------ Text passage

Bank officials said the high volume of short sales in part reflected an enormous backlog of borrowers who, before the settlement was announced, already had failed to qualify for various loan modification programs. Other borrowers decided not to keep their homes, they said, for such reasons as divorce or a job offer in another city.
“The decision to pursue a short sale versus a retention option rests with the homeowner and not with the servicer,” Wells Fargo said in a statement released by Tom Goyda, a bank mortgage spokesman.
Is this person suggesting people chose short sale over principal forgiveness? Give me a break.
Some foreclosure-prevention counselors and officials at advocacy groups nonetheless expressed disappointment that more first-mortgage debt was not eliminated.
“We all wish there had been more principal reduction, which is what is most helpful in keeping people in homes,” said Kevin Stein, associate director of the California Reinvestment Coalition, a 300-member alliance that lobbies on behalf of low-income and minority neighborhoods.
And if wishes were horses, we’d all have ponies. I joke about wishful thinking, but it’s rare to actually see someone put their delusions out there for public consumption.
Still, Stein said, the program set a good precedent, demonstrating that debt forgiveness can benefit lenders and borrowers alike without causing a wave of intentional defaults, as critics had warned.
Complete and utter bullshit. There were two reasons this program didn’t create more strategic default. First, house prices went up, so many people chose not to default because they had hope again. And second, the main reason more people didn’t strategically default is because there was so little aid given that it was not motivating. If a widespread principal forgiveness program had been implemented with significant reductions, everyone would have strategically defaulted to take advantage of it.

------------
------ Material

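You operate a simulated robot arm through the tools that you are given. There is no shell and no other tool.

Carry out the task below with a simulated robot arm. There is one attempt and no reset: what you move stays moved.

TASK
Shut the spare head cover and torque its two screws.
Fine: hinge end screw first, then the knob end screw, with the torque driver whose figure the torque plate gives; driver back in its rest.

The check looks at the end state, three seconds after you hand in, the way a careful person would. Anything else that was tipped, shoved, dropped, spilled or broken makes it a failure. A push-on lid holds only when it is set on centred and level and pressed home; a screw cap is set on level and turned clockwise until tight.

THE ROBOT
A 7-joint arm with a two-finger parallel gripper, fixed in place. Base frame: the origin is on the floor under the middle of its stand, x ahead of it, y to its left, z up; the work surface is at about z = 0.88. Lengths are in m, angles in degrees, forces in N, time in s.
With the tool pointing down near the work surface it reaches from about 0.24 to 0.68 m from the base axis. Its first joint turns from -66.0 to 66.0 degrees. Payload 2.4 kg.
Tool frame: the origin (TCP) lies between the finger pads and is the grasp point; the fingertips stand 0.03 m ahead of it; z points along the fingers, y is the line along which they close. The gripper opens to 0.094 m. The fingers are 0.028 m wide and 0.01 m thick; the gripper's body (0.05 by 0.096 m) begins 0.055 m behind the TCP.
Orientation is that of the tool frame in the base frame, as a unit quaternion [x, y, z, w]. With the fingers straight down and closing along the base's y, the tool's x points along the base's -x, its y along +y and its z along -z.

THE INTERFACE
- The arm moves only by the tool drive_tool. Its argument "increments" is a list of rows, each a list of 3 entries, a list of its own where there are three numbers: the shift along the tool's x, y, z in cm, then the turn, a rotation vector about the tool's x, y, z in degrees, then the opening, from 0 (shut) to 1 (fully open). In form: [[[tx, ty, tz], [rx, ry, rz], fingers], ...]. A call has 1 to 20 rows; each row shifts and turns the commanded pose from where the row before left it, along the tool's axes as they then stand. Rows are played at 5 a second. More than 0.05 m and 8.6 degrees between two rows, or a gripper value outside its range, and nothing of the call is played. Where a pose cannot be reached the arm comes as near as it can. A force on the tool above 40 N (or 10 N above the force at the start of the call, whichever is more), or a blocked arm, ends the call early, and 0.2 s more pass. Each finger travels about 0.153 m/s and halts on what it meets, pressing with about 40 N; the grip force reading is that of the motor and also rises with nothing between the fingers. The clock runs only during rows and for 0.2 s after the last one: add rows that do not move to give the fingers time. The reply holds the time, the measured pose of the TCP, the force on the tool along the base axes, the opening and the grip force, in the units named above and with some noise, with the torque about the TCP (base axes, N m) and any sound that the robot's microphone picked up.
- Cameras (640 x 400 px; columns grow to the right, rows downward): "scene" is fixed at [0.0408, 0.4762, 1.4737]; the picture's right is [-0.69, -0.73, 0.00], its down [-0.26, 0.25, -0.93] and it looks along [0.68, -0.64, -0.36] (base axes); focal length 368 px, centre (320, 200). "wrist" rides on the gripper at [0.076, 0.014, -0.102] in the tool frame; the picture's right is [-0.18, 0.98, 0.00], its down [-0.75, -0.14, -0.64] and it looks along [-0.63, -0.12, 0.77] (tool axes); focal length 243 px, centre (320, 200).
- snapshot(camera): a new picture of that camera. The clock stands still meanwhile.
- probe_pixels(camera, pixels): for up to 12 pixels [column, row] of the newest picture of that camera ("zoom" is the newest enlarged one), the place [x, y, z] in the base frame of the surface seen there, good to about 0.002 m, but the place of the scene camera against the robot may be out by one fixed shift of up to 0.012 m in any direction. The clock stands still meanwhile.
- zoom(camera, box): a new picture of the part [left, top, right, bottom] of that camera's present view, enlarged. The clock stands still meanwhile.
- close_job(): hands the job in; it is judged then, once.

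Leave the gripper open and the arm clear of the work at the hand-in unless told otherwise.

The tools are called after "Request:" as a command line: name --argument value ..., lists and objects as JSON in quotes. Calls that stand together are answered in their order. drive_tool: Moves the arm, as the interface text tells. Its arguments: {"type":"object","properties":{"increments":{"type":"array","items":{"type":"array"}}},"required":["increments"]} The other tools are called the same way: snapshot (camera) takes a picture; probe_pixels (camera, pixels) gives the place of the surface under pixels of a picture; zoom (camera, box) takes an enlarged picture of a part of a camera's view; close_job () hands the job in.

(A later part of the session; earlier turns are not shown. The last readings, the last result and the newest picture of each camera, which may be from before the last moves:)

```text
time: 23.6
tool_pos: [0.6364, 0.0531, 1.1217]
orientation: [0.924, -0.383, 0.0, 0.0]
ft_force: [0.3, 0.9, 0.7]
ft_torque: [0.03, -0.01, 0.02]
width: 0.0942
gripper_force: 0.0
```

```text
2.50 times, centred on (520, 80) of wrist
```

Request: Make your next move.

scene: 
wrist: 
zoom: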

------------
------ Material

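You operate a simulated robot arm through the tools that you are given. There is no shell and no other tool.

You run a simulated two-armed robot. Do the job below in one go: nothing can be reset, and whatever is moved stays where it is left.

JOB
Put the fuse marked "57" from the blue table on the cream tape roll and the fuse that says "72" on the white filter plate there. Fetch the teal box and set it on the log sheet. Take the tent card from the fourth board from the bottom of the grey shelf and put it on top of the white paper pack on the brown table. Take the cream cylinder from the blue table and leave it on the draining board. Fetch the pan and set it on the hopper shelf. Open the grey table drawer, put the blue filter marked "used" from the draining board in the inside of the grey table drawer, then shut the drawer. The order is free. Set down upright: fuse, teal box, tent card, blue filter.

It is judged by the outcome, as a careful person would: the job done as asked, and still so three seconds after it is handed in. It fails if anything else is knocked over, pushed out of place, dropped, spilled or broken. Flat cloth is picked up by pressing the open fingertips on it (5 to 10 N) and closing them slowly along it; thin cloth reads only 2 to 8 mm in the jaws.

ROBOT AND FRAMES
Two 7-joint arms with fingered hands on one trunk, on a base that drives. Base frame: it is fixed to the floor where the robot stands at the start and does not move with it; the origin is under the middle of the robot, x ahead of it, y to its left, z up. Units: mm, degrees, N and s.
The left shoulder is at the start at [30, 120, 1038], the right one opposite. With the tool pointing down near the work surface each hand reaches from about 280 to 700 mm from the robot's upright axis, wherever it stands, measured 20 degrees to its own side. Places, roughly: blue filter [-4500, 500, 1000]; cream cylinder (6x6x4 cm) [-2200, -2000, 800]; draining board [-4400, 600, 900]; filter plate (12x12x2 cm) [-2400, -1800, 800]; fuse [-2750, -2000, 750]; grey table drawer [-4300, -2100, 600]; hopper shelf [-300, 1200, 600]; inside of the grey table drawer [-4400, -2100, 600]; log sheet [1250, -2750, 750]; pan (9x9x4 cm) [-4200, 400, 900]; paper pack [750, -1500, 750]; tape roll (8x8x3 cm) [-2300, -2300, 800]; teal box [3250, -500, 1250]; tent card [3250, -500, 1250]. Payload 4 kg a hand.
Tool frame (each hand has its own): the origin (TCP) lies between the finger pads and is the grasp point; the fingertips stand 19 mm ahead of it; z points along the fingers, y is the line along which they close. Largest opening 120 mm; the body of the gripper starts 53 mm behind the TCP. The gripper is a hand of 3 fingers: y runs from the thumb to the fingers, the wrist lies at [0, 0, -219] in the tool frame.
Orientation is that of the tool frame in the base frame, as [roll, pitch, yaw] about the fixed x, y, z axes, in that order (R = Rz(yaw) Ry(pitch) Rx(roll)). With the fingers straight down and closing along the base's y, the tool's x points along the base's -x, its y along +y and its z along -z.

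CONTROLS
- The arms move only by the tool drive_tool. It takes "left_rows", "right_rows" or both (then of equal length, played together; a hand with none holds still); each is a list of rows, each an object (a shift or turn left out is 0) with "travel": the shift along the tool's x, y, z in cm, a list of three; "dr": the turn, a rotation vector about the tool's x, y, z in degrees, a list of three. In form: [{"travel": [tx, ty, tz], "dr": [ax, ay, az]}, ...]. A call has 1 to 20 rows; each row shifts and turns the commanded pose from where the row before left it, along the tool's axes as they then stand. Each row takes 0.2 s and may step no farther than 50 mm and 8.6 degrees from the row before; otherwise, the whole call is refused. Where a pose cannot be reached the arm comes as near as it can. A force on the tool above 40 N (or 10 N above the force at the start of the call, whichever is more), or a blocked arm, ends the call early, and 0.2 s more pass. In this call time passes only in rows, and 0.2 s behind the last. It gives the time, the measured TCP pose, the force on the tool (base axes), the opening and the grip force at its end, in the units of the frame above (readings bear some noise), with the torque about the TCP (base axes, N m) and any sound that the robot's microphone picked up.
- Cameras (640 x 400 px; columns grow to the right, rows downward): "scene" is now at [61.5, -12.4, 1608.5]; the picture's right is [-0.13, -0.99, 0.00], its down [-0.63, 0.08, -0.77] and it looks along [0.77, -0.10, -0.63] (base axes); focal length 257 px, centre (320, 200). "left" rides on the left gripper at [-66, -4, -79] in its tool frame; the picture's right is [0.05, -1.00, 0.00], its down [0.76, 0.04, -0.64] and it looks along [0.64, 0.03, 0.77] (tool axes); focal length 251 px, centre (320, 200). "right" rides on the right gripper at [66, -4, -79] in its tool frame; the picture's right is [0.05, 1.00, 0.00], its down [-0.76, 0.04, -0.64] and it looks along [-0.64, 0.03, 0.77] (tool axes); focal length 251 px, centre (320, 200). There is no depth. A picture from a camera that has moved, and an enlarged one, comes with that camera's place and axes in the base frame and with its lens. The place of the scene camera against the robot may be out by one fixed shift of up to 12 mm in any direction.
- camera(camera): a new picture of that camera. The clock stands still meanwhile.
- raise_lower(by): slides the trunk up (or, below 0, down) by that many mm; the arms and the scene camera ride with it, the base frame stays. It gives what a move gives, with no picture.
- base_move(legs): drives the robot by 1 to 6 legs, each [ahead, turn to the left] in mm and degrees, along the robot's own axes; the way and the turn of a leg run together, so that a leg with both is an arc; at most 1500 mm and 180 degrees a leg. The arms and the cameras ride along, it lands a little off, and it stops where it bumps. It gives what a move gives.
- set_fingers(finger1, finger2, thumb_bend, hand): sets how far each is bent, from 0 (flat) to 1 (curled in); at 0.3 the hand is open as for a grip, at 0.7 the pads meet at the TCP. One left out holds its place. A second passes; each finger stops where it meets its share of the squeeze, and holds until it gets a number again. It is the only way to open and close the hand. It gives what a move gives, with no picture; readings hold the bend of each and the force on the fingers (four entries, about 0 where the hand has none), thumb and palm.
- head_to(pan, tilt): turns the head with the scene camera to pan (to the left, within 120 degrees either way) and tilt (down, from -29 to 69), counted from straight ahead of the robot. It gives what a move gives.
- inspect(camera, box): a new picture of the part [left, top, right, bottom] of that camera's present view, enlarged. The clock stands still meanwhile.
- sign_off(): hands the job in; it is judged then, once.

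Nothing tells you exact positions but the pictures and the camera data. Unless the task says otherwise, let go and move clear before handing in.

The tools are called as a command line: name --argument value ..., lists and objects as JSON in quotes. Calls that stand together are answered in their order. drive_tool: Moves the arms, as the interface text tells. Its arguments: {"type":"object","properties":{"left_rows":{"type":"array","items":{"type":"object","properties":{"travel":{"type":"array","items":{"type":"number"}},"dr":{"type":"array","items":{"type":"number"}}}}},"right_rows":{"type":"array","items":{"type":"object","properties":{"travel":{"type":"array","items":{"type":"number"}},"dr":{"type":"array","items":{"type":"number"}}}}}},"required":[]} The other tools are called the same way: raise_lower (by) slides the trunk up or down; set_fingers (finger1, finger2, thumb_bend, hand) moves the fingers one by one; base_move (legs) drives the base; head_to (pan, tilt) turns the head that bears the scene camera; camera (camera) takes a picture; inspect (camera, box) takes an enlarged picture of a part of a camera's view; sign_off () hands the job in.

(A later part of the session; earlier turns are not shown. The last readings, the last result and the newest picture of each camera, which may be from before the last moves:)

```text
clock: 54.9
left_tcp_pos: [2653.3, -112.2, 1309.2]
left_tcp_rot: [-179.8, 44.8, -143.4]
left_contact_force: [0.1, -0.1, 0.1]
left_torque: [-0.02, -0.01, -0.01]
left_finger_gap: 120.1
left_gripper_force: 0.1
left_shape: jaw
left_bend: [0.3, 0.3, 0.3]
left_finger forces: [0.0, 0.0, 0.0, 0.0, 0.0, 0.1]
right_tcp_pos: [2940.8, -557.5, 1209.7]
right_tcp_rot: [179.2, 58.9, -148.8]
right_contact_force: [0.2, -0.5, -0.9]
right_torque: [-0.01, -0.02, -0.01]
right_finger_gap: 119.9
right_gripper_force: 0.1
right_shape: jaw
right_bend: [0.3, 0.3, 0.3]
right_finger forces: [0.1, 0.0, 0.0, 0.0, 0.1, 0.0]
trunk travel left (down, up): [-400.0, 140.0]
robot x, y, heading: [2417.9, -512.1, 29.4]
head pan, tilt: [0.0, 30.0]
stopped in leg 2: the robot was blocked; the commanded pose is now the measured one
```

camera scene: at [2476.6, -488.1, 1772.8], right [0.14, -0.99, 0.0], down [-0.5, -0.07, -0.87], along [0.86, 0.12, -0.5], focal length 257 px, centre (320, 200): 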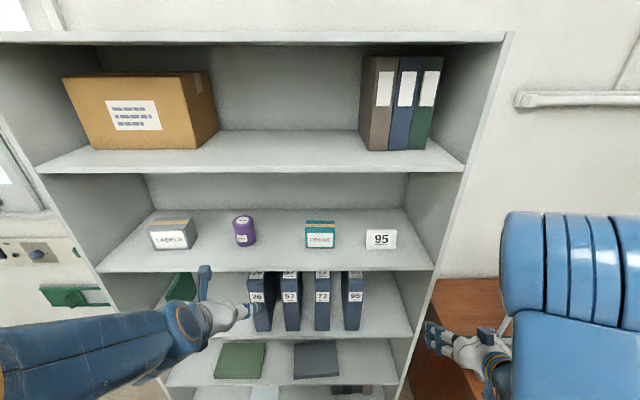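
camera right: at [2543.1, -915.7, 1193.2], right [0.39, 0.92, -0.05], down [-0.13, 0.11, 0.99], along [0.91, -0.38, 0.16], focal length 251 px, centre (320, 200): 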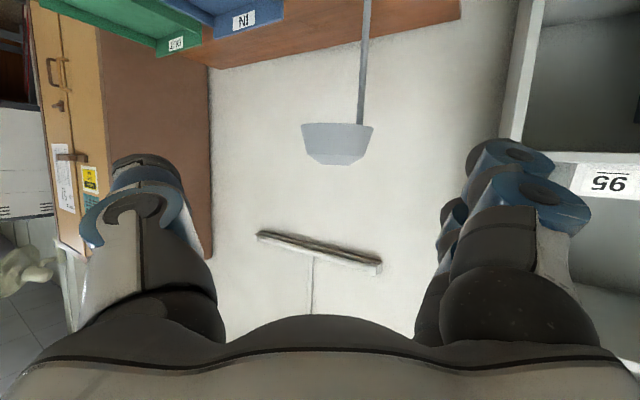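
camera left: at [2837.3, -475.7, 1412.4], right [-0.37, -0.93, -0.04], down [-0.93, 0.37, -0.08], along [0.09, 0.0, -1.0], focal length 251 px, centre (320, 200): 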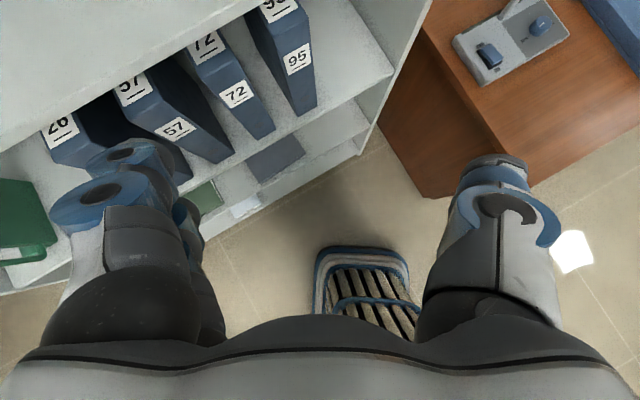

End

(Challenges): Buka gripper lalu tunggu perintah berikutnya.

------------

(Challenges):
[1] Transcribe the text passage beginning at "And if wishes". Stop after "for public consumption.".
[2] I need the text passage continued from the place where it stops.

(Final results):
[1]
And if wishes were horses, we’d all have ponies. I joke about wishful thinking, but it’s rare to actually see someone put their delusions out there for public consumption.

[2]
Bruce Marks, founder of Neighborhood Assistance Corp. of America, a major housing counseling group, had a harsher assessment of the lack of aid to keep people in their homes.
“It just shows you that the banks are running the government,” Marks said. “There’s virtually no benefit to borrowers, and yet you give the banks credit for short sales and getting second liens wiped out — something they were going to have to do anyway.”
Finally, someone with a clear vision of reality.
The housing crash made second liens almost worthless in foreclosure sales. Second-mortgage holders don’t get a dime until first mortgages are paid in full. With housing values deflated, that left banks unlikely ever to collect.
Government and banking officials say borrowers nonetheless benefit when second mortgages are wiped out, which removes a major blemish from credit reports and clears away a common obstacle to first-mortgage principal reduction or short sales. What’s more, they said, forgiving second liens makes borrowers more likely to continue paying first mortgages because they believe that they can recover their home equity.
Eliminating second mortgages gets many borrowers to the threshold of hope. Government and banking officials readily admit that this was the goal of their principal reduction programs.
Bank of America alone has forgiven nearly $10 billion in second liens, winning praise from Porter, California’s settlement monitor, and other observers. The BofA program automatically wiped out 150,000 underwater second mortgages that had gone delinquent unless the borrowers, for tax reasons, opted out.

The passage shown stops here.